■ **AVAILABLE DATA**:

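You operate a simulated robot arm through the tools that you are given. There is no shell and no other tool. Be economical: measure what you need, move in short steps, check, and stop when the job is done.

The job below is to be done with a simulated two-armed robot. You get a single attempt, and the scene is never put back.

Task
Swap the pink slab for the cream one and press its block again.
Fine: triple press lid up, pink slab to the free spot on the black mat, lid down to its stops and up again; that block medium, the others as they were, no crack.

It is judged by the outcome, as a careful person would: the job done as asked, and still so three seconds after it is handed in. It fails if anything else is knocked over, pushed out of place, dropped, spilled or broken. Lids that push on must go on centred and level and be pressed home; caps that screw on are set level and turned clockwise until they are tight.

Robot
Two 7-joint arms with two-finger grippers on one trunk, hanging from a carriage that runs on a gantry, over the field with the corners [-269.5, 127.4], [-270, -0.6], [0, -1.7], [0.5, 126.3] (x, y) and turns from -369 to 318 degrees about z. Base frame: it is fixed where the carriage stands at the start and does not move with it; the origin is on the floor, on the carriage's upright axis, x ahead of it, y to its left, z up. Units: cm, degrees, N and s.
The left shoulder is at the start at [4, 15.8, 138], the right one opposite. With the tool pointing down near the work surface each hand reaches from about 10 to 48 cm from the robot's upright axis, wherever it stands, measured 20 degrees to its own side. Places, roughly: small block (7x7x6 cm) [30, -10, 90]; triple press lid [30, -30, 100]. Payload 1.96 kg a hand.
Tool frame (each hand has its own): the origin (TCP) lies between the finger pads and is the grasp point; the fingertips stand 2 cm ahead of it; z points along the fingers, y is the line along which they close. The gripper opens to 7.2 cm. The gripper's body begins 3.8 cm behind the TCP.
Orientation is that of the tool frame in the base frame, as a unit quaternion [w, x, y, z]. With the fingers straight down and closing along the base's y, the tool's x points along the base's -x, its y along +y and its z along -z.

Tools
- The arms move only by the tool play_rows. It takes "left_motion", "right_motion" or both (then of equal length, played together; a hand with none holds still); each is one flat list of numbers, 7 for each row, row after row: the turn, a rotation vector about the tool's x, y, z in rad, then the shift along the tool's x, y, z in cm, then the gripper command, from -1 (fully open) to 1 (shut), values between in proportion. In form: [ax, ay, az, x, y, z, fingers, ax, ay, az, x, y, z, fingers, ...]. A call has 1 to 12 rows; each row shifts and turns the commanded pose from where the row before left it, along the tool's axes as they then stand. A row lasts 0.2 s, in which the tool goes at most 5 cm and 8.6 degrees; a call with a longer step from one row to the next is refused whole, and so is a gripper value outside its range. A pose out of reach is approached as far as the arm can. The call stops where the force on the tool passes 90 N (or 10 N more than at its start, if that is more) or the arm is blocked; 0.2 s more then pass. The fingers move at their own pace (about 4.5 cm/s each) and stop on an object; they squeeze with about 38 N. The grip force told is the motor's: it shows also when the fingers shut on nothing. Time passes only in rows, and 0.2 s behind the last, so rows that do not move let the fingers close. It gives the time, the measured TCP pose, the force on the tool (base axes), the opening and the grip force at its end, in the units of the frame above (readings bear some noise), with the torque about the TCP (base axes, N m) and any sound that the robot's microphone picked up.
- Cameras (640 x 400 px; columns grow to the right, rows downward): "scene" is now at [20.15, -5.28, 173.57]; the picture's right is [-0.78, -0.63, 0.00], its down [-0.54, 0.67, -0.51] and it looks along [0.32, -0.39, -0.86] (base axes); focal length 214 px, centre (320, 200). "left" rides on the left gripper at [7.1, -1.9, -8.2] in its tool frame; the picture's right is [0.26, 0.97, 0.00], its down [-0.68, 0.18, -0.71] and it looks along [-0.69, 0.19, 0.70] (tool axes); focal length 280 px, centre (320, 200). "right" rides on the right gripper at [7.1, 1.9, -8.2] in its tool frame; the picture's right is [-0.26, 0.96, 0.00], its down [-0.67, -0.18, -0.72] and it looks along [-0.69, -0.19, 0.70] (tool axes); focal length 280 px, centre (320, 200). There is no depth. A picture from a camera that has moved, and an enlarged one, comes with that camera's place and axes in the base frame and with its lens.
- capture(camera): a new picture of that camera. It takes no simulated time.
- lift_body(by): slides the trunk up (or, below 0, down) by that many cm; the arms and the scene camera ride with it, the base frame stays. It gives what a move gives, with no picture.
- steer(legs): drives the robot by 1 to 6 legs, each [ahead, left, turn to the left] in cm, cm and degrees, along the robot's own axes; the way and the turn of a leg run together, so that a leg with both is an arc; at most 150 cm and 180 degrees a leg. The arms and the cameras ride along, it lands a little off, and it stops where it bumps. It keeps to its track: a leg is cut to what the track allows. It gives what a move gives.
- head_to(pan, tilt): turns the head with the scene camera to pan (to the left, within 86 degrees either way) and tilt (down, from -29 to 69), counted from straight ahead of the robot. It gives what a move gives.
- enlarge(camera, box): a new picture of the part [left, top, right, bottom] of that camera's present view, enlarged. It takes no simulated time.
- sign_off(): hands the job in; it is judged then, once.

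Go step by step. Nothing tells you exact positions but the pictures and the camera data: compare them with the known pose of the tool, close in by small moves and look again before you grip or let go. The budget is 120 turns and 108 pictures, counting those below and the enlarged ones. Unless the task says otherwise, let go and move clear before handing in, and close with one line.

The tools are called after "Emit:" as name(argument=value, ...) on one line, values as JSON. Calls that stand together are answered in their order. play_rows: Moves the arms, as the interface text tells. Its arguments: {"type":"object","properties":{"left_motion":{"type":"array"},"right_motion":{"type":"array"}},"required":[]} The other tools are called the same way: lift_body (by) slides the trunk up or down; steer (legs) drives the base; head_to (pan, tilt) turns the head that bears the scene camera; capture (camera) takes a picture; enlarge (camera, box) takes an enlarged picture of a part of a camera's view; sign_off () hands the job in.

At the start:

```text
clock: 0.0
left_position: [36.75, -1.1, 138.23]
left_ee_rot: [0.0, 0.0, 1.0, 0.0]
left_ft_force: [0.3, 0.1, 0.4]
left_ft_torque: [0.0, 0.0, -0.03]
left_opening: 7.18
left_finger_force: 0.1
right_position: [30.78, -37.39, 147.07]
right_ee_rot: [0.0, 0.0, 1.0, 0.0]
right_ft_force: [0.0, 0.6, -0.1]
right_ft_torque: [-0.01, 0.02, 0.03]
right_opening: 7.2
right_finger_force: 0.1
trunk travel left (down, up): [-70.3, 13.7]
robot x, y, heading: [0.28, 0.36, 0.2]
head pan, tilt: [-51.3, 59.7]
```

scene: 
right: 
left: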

■ **EXERCISE**:
Set down the listing above in full, please, exactly as it appears. The answer is a JSON array that holds each line as a string and skips blank lines.

■ **EXERCISE OUTPUT**:
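[
  "You operate a simulated robot arm through the tools that you are given. There is no shell and no other tool. Be economical: measure what you need, move in short steps, check, and stop when the job is done.",
  "The job below is to be done with a simulated two-armed robot. You get a single attempt, and the scene is never put back.",
  "Task",
  "Swap the pink slab for the cream one and press its block again.",
  "Fine: triple press lid up, pink slab to the free spot on the black mat, lid down to its stops and up again; that block medium, the others as they were, no crack.",
  "It is judged by the outcome, as a careful person would: the job done as asked, and still so three seconds after it is handed in. It fails if anything else is knocked over, pushed out of place, dropped, spilled or broken. Lids that push on must go on centred and level and be pressed home; caps that screw on are set level and turned clockwise until they are tight.",
  "Robot",
  "Two 7-joint arms with two-finger grippers on one trunk, hanging from a carriage that runs on a gantry, over the field with the corners [-269.5, 127.4], [-270, -0.6], [0, -1.7], [0.5, 126.3] (x, y) and turns from -369 to 318 degrees about z. Base frame: it is fixed where the carriage stands at the start and does not move with it; the origin is on the floor, on the carriage's upright axis, x ahead of it, y to its left, z up. Units: cm, degrees, N and s.",
  "The left shoulder is at the start at [4, 15.8, 138], the right one opposite. With the tool pointing down near the work surface each hand reaches from about 10 to 48 cm from the robot's upright axis, wherever it stands, measured 20 degrees to its own side. Places, roughly: small block (7x7x6 cm) [30, -10, 90]; triple press lid [30, -30, 100]. Payload 1.96 kg a hand.",
  "Tool frame (each hand has its own): the origin (TCP) lies between the finger pads and is the grasp point; the fingertips stand 2 cm ahead of it; z points along the fingers, y is the line along which they close. The gripper opens to 7.2 cm. The gripper's body begins 3.8 cm behind the TCP.",
  "Orientation is that of the tool frame in the base frame, as a unit quaternion [w, x, y, z]. With the fingers straight down and closing along the base's y, the tool's x points along the base's -x, its y along +y and its z along -z.",
  "Tools",
  "- The arms move only by the tool play_rows. It takes \"left_motion\", \"right_motion\" or both (then of equal length, played together; a hand with none holds still); each is one flat list of numbers, 7 for each row, row after row: the turn, a rotation vector about the tool's x, y, z in rad, then the shift along the tool's x, y, z in cm, then the gripper command, from -1 (fully open) to 1 (shut), values between in proportion. In form: [ax, ay, az, x, y, z, fingers, ax, ay, az, x, y, z, fingers, ...]. A call has 1 to 12 rows; each row shifts and turns the commanded pose from where the row before left it, along the tool's axes as they then stand. A row lasts 0.2 s, in which the tool goes at most 5 cm and 8.6 degrees; a call with a longer step from one row to the next is refused whole, and so is a gripper value outside its range. A pose out of reach is approached as far as the arm can. The call stops where the force on the tool passes 90 N (or 10 N more than at its start, if that is more) or the arm is blocked; 0.2 s more then pass. The fingers move at their own pace (about 4.5 cm/s each) and stop on an object; they squeeze with about 38 N. The grip force told is the motor's: it shows also when the fingers shut on nothing. Time passes only in rows, and 0.2 s behind the last, so rows that do not move let the fingers close. It gives the time, the measured TCP pose, the force on the tool (base axes), the opening and the grip force at its end, in the units of the frame above (readings bear some noise), with the torque about the TCP (base axes, N m) and any sound that the robot's microphone picked up.",
  "- Cameras (640 x 400 px; columns grow to the right, rows downward): \"scene\" is now at [20.15, -5.28, 173.57]; the picture's right is [-0.78, -0.63, 0.00], its down [-0.54, 0.67, -0.51] and it looks along [0.32, -0.39, -0.86] (base axes); focal length 214 px, centre (320, 200). \"left\" rides on the left gripper at [7.1, -1.9, -8.2] in its tool frame; the picture's right is [0.26, 0.97, 0.00], its down [-0.68, 0.18, -0.71] and it looks along [-0.69, 0.19, 0.70] (tool axes); focal length 280 px, centre (320, 200). \"right\" rides on the right gripper at [7.1, 1.9, -8.2] in its tool frame; the picture's right is [-0.26, 0.96, 0.00], its down [-0.67, -0.18, -0.72] and it looks along [-0.69, -0.19, 0.70] (tool axes); focal length 280 px, centre (320, 200). There is no depth. A picture from a camera that has moved, and an enlarged one, comes with that camera's place and axes in the base frame and with its lens.",
  "- capture(camera): a new picture of that camera. It takes no simulated time.",
  "- lift_body(by): slides the trunk up (or, below 0, down) by that many cm; the arms and the scene camera ride with it, the base frame stays. It gives what a move gives, with no picture.",
  "- steer(legs): drives the robot by 1 to 6 legs, each [ahead, left, turn to the left] in cm, cm and degrees, along the robot's own axes; the way and the turn of a leg run together, so that a leg with both is an arc; at most 150 cm and 180 degrees a leg. The arms and the cameras ride along, it lands a little off, and it stops where it bumps. It keeps to its track: a leg is cut to what the track allows. It gives what a move gives.",
  "- head_to(pan, tilt): turns the head with the scene camera to pan (to the left, within 86 degrees either way) and tilt (down, from -29 to 69), counted from straight ahead of the robot. It gives what a move gives.",
  "- enlarge(camera, box): a new picture of the part [left, top, right, bottom] of that camera's present view, enlarged. It takes no simulated time.",
  "- sign_off(): hands the job in; it is judged then, once.",
  "Go step by step. Nothing tells you exact positions but the pictures and the camera data: compare them with the known pose of the tool, close in by small moves and look again before you grip or let go. The budget is 120 turns and 108 pictures, counting those below and the enlarged ones. Unless the task says otherwise, let go and move clear before handing in, and close with one line.",
  "The tools are called after \"Emit:\" as name(argument=value, ...) on one line, values as JSON. Calls that stand together are answered in their order. play_rows: Moves the arms, as the interface text tells. Its arguments: {\"type\":\"object\",\"properties\":{\"left_motion\":{\"type\":\"array\"},\"right_motion\":{\"type\":\"array\"}},\"required\":[]} The other tools are called the same way: lift_body (by) slides the trunk up or down; steer (legs) drives the base; head_to (pan, tilt) turns the head that bears the scene camera; capture (camera) takes a picture; enlarge (camera, box) takes an enlarged picture of a part of a camera's view; sign_off () hands the job in.",
  "At the start:",
  "```text",
  "clock: 0.0",
  "left_position: [36.75, -1.1, 138.23]",
  "left_ee_rot: [0.0, 0.0, 1.0, 0.0]",
  "left_ft_force: [0.3, 0.1, 0.4]",
  "left_ft_torque: [0.0, 0.0, -0.03]",
  "left_opening: 7.18",
  "left_finger_force: 0.1",
  "right_position: [30.78, -37.39, 147.07]",
  "right_ee_rot: [0.0, 0.0, 1.0, 0.0]",
  "right_ft_force: [0.0, 0.6, -0.1]",
  "right_ft_torque: [-0.01, 0.02, 0.03]",
  "right_opening: 7.2",
  "right_finger_force: 0.1",
  "trunk travel left (down, up): [-70.3, 13.7]",
  "robot x, y, heading: [0.28, 0.36, 0.2]",
  "head pan, tilt: [-51.3, 59.7]",
  "```",
  "scene: ",
  "right: ",
  "left:"
]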